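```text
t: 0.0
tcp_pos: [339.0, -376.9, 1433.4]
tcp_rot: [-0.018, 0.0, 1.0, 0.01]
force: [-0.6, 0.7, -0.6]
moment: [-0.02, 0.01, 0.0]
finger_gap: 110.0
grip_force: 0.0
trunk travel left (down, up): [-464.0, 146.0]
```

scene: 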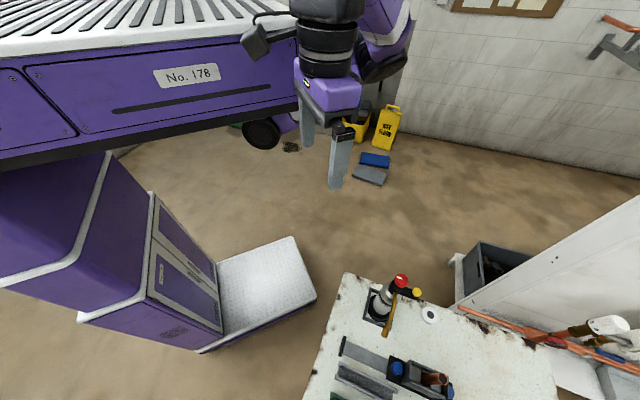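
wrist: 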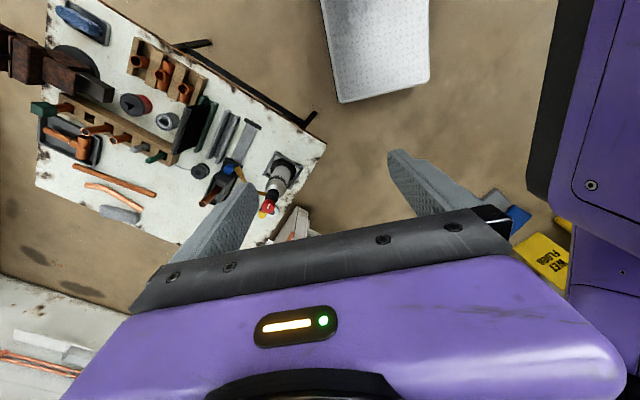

> **SHORT TASK**:
Reproduce every line above as written, skipping pictures.

> **EXERCISE OUTPUT**:
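```text
t: 0.0
tcp_pos: [339.0, -376.9, 1433.4]
tcp_rot: [-0.018, 0.0, 1.0, 0.01]
force: [-0.6, 0.7, -0.6]
moment: [-0.02, 0.01, 0.0]
finger_gap: 110.0
grip_force: 0.0
trunk travel left (down, up): [-464.0, 146.0]
```

scene: 
wrist: 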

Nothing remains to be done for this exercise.